Competition and choice in space sharing

Several of the recent articles on the DPS school-sharing proposal feature school representatives voicing their fear over increased “competition.” In doing so they further blur a complex line between competition and choice, which finds that choice (and the resulting specialization) often helps both alternatives.

Competition is generally based in three areas: price, product and service. In business, the companies that offer basic (commodity) products have to compete primarily on price (think gas stations). The companies that offer non-commodities compete on some combination of different products or services. One of the main differences is that demand for most commodity products does not increase with more choice (you don’t buy more gas because there are two stations, although you might if this competition means that gas is cheaper). In contrast, demand for even basic products often increases if the product or service is reasonably different.

The common example of the latter is Starbucks, which took a relatively staid coffee industry, offered new products (skinny caramel soy latte anyone?) and better service (the environment is carefully controlled to be relaxing – while sitting in your comfy armchair, notice the absence of any clocks), and overall coffee sales increased tremendously. Instead of a new Starbucks resulting in the demise of all other coffee shops in proximity, it turns out that it often helps.

Strange as it sounds, the best way to boost sales at your independently owned coffeehouse may just be to have Starbucks move in next-door.

The Starbucks example is one of many; there is an entire school of research and theoryaround the organic tendency of like-minded businesses to “cluster,” and the benefits that this clustering brings. Fear not competition between good products.

Public education is not a commodity product, but defenders of the status quo often act like it is, and assume that a new school will mean the demise of the existing school (and please limit the comments accusing me of saying education is coffee). This is only true if you think public education is a commodity like gas. If you give schools the autonomy and ability to better focus their programs, there is no reason to think you won’t attract more students overall.

The DPS proposal, intelligently done, offers local students and families careful choices that may help multiple schools, and often placed programs together that may actually complement each other. Thus, West High School will share with a Edison, a middle school which, if successful, could easily increase the number of kids at West. Kunsmiller Arts Academy, slated as a K-12, will share with West Denver Prep (where I serve on the Board), which will overlap in middle school years, but which offers a very different standards-based curriculum and program. Smiley, which offers a specific International Baccalaureate program will share with Envision, which features small schools with project-based learning. These schools are no more offering the same educational product than a steakhouse and sushi restaurant are both offering the same food, and it is logical to think that parents will be able to know which program is a better fit for their child.
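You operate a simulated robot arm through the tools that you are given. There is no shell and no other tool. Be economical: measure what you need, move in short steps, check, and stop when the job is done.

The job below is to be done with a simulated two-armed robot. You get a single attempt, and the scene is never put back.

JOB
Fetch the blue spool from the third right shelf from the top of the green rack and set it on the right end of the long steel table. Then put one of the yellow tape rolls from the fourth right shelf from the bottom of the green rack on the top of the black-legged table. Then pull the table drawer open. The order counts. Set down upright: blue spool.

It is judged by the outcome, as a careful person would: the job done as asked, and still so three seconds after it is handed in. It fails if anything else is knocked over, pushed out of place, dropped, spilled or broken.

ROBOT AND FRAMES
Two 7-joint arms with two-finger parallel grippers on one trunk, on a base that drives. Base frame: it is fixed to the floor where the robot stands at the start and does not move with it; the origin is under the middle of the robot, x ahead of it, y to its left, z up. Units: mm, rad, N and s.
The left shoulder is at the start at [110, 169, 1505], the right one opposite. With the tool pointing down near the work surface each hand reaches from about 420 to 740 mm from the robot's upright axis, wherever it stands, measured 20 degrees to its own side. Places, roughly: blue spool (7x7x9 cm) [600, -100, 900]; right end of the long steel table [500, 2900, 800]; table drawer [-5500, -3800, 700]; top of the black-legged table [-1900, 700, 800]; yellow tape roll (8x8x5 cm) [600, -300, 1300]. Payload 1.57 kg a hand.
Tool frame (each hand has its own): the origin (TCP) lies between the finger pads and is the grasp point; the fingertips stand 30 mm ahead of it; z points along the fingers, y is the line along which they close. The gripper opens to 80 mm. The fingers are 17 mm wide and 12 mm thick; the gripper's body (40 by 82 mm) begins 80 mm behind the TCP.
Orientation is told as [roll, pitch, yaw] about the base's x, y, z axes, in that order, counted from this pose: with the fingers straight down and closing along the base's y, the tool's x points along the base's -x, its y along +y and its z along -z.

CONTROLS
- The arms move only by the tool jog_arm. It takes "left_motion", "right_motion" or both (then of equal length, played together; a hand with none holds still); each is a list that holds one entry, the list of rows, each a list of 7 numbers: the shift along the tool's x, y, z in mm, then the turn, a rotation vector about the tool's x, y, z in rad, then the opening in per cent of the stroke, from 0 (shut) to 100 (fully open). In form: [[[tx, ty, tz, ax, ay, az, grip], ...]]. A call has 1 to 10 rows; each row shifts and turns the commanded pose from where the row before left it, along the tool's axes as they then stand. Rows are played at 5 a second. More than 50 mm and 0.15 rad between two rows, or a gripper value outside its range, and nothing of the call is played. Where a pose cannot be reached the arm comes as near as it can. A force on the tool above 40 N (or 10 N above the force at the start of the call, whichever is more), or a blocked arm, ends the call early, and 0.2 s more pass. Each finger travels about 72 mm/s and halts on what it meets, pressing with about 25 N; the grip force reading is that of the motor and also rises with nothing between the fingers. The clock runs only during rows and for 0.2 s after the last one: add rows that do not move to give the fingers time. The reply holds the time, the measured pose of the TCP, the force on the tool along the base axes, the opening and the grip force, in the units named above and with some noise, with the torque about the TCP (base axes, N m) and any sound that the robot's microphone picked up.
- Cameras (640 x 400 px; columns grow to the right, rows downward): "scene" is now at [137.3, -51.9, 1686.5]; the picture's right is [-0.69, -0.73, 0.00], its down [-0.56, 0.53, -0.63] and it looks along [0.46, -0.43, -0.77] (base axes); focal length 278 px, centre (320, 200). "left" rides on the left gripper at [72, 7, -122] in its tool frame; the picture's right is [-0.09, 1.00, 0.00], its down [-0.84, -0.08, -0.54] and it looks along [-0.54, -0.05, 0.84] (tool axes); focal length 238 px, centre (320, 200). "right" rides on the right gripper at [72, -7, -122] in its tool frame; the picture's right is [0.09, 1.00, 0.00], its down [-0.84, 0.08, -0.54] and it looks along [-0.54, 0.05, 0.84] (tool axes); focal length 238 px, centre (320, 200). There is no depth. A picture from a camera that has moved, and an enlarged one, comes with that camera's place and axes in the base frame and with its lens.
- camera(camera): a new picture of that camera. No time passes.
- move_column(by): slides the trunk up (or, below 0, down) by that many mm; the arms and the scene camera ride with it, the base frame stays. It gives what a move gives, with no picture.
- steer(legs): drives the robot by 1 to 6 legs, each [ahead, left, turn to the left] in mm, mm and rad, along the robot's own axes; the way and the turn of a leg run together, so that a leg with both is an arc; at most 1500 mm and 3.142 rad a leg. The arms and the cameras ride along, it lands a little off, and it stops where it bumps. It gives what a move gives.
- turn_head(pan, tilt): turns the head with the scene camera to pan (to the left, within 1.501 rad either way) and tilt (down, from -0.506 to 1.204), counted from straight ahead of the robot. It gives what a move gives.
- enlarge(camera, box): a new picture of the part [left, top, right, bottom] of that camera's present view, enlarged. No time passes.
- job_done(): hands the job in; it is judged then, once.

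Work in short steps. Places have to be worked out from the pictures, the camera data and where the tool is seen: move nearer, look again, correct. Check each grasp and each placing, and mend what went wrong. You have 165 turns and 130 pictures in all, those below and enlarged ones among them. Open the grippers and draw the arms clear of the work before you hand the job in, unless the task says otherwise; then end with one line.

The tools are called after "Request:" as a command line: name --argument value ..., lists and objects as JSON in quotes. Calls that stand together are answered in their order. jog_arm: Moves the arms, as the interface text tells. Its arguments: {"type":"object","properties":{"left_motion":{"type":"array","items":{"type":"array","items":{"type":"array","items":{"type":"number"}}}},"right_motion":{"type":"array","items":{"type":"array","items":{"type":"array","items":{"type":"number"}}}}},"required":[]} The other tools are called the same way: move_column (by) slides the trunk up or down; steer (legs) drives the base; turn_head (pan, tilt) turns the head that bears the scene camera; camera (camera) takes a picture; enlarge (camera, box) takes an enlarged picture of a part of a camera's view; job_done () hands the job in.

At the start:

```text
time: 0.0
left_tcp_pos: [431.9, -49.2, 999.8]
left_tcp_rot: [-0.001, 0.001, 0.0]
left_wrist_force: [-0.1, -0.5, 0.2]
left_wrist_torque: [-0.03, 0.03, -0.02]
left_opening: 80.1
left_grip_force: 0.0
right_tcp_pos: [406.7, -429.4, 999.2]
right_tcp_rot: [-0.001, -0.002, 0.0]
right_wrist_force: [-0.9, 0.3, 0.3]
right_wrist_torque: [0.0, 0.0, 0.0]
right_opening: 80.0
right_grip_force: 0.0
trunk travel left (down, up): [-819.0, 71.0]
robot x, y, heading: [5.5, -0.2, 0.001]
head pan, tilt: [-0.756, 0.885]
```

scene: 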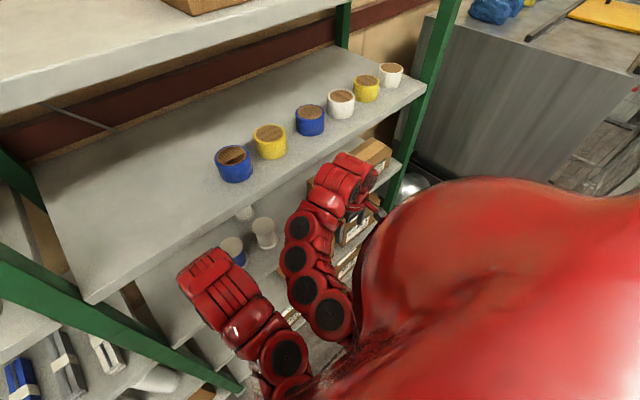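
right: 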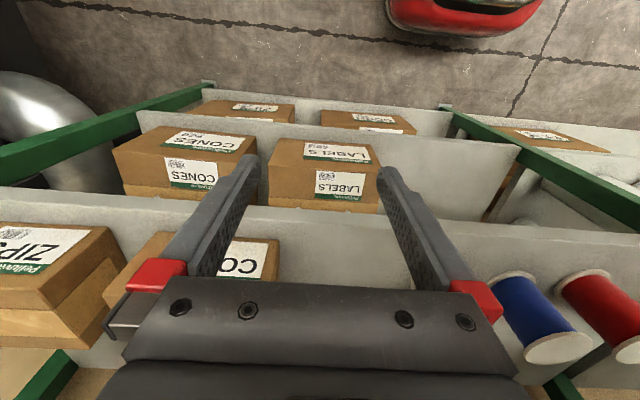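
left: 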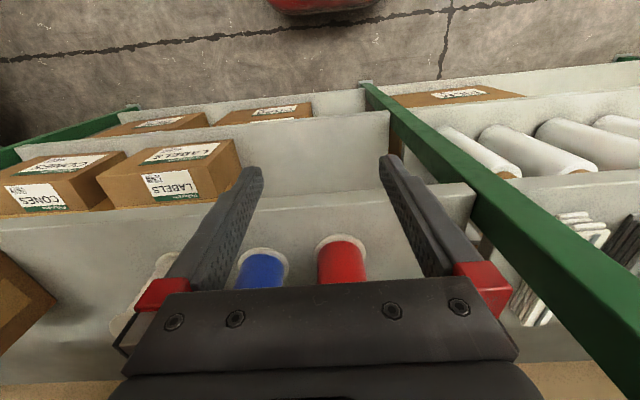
Increasingly, the idea of a single neighborhood school that is the right fit for all children in its proximity is problematic. No one disputes that kids are different, so why do we force different kids to attend the same school? Some of the best schools and programs in DPS are those that specialize. Somewhat buried in this article on school grades in New York is the statistic that the eight specialized schools within the city all received the highest ranking. It is no coincidence that the two best high schools in DPS, which are located in very close proximity, both specialize: Denver School of the Arts and Denver School of Science and Technology. What choice (and competition) often do for non-commodity products is allow organizations to focus on what they can do well.

When school-sharing opponents argue against “competition”, they are saying that they prefer that students and families not have a local choice. While there is no doubt that it is easier to get kids to come to your school if they have no alternative, there is also no reason to think that a lack of alternatives make schools better, and some reasonable belief that choices help. But what these naysayers often miss is that increased and better school choices will help students choose some form of public education in one of its many evolving flavors.

And the truth is that competition for public schools already exists: private schools for the affluent or gifted; and dropping out altogether for many students who fall behind. This is the competition that more public school choice should be addressing – not the choice of a different public educational program in the same building.